● **Task**
Add the next paragraphs of the reading text.

● **Data extract**
## START
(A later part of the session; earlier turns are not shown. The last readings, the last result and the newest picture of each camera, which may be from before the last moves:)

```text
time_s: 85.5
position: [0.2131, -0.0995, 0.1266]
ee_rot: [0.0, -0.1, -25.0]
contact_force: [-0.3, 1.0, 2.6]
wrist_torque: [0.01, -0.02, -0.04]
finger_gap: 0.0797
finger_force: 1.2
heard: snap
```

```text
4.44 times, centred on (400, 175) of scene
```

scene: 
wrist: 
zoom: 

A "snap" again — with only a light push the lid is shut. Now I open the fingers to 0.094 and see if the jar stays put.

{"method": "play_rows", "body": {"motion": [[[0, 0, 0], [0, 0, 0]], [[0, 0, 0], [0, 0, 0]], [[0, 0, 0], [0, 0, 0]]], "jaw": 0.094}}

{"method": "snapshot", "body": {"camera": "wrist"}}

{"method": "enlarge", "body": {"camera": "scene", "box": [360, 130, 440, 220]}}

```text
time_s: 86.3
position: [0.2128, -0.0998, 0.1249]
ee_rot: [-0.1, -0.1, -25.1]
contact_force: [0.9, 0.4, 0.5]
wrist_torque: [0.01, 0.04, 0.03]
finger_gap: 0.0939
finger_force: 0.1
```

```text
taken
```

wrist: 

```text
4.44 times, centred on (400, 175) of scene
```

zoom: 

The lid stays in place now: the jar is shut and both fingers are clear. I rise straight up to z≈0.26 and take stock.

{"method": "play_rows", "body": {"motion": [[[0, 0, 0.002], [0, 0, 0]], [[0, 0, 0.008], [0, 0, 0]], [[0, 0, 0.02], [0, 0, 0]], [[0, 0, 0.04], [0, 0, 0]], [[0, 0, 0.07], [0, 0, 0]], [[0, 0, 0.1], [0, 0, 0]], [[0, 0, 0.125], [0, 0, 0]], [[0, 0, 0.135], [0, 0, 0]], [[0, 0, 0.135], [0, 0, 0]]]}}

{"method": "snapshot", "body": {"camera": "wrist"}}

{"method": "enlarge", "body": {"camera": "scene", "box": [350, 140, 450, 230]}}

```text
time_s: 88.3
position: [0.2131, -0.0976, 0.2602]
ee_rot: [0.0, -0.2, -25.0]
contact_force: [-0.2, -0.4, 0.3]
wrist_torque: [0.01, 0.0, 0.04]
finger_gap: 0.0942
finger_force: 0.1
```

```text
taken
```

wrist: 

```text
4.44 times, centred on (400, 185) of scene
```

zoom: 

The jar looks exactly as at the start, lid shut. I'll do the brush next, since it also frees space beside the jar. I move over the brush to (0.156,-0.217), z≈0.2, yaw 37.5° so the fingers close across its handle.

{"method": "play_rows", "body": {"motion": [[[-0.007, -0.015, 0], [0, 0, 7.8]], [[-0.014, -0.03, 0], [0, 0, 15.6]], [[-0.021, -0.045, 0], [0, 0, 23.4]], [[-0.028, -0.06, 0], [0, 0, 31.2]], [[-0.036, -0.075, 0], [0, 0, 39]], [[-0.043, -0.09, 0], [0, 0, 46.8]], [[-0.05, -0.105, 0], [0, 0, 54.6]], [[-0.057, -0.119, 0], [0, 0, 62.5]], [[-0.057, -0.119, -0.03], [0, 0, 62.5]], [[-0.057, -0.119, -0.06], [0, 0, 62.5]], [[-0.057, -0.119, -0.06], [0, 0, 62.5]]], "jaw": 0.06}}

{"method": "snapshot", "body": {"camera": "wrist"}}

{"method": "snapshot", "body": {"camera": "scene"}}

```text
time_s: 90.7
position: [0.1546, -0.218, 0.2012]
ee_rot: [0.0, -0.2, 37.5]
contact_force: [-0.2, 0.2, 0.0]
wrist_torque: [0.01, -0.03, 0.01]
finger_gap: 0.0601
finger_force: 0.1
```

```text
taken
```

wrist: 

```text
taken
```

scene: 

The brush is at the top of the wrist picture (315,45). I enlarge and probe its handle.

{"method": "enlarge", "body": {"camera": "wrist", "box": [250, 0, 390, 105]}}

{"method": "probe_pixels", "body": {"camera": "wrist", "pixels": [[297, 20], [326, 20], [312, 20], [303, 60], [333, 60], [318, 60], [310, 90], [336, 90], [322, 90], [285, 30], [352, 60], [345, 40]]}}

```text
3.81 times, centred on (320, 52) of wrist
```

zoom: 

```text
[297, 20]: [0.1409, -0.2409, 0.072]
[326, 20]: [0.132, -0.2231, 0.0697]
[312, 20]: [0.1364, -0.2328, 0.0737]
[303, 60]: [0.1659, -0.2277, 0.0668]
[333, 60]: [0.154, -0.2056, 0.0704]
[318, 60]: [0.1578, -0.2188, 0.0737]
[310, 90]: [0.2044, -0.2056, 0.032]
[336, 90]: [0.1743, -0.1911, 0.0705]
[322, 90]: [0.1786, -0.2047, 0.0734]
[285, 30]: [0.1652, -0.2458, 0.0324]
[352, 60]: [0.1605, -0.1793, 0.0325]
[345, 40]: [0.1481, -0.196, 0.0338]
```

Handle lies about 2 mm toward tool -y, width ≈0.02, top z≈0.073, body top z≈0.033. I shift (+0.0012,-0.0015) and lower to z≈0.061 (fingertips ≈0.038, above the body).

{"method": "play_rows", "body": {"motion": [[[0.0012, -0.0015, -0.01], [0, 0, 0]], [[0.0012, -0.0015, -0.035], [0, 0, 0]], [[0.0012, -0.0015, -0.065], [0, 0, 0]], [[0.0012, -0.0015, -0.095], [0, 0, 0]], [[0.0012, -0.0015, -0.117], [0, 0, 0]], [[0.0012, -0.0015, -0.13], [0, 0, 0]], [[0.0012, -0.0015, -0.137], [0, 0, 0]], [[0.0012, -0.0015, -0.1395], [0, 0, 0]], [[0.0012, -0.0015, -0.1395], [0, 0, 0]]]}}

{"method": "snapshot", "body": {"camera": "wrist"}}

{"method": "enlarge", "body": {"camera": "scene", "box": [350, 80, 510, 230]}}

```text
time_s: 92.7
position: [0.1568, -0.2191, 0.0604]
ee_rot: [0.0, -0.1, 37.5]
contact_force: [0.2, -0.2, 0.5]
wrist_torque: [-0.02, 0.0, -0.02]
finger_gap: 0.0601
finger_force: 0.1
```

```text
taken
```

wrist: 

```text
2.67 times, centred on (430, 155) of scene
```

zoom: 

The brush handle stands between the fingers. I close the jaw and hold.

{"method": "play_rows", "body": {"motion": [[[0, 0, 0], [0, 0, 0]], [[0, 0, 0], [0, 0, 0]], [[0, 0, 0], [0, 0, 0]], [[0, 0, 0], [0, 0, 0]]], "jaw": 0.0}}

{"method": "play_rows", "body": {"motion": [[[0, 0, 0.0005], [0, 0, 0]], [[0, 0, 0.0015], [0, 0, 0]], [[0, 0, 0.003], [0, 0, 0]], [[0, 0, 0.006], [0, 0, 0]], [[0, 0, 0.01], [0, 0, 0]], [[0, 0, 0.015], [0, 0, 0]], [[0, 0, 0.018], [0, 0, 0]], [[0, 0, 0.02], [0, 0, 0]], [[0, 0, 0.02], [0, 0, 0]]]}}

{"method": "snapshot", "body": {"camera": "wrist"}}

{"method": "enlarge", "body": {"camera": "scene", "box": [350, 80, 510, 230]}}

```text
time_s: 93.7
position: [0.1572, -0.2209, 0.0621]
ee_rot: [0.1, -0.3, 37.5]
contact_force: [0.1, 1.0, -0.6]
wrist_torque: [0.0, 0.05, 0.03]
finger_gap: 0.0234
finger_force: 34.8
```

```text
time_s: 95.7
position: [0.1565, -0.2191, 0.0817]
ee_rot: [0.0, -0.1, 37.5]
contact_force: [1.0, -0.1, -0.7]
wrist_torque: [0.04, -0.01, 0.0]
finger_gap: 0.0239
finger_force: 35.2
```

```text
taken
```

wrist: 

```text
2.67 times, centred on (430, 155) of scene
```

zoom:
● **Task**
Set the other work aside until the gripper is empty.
## END
● **Reading text**
## START
Bail commercial : indemnisation des dommages causés par des travaux publics

 

Si la juridiction judiciaire est compétente pour connaître d'une action en indemnisation formée par le preneur d'un local donné à bail commercial par une personne publique, la juridiction administrative est seule compétente pour connaître de l'action en indemnisation de dommages résultant de la réalisation de travaux publics.

 

Ce principe s’applique alors même qu'il existe un bail commercial entre la personne publique pour le compte de laquelle sont effectués les travaux et la victime de ces dommages.

 

Ainsi, la Cour de cassation, aux termes d’un arrêt du 24 mars 2024, retient qu’il appartient au juge judiciaire saisi d'une exception d'incompétence de déterminer si les demandes ne tendent pas à la réparation de dommages causés par des travaux publics.

 

Les faits sont les suivants :

 

Selon l'arrêt de la cour d’appel attaqué (Paris, 19 octobre 2022, RG n° 22/07667), la Ville de PARIS (la bailleresse), propriétaire d'un ensemble immobilier abritant le Théâtre du Chatelet, a donné à bail commercial à la société Zimmer (la locataire) des locaux à activité de brasserie-bar situés au sein de ce même ensemble.

 

Le Théâtre du Chatelet ayant fait l'objet de travaux de rénovation, la locataire a assigné la bailleresse en remboursement de loyers et de droits de voirie ainsi qu'en indemnisation de préjudices résultant de la réalisation des travaux.
## END
● **Output for this exercise**
 

La bailleresse a soulevé une exception d'incompétence au profit de la juridiction administrative.

 

La bailleresse fait grief à l'arrêt de la cour d’appel de rejeter son exception d'incompétence, alors que selon la bailleresse « pour trancher l'exception d'incompétence dont il est saisi, le juge statue, si nécessaire, sur les questions de fond dont dépend sa compétence. »

 

A cet égard, aux termes de son assignation, la société locataire invoquait un trouble anormal résultant de travaux réalisés non dans les locaux donnés à bail mais dans un ouvrage voisin, et sollicitait la réparation des préjudices de perte d'exploitation, de perte de valeur du fonds de commerce, de paiement sans contrepartie de droits de voirie et d'un préjudice moral.

 

La société Zimmer soutenait que ces préjudices étaient en lien avec la fermeture du Théâtre du Chatelet pendant la durée des travaux, la réalisation même des travaux et la pose de bâches publicitaires sur les façades du Théâtre et imputait à la Ville de Paris une faute pour avoir signé, le 22 mai 2017, une convention d'occupation du domaine public en vue de la pose de ces bâches, en méconnaissance des articles L. 621-29-8, R. 621-86 et R. 621-90 du code du patrimoine .

 

Après avoir constaté que les travaux incriminés sont des travaux publics, la cour d’appel relève, pour retenir la compétence des juridictions judiciaires, que la société Zimmer s'est fondée sur l'article 1719 du code civil et les articles 1134, 1147 et 1149 anciens du même code, en invoquant le défaut de jouissance paisible du local objet d'un bail de droit privé.

 

Selon la bailleresse, en retenant ainsi sa compétence, sans trancher au préalable la question de l'imputabilité du dommage à une faute du bailleur, question de fond dont dépendait la compétence du juge judiciaire, la cour d'appel a violé l'article 79 du code de procédure civile, ensemble la loi des 16-24 août 1790 et le décret du 16 fructidor an III.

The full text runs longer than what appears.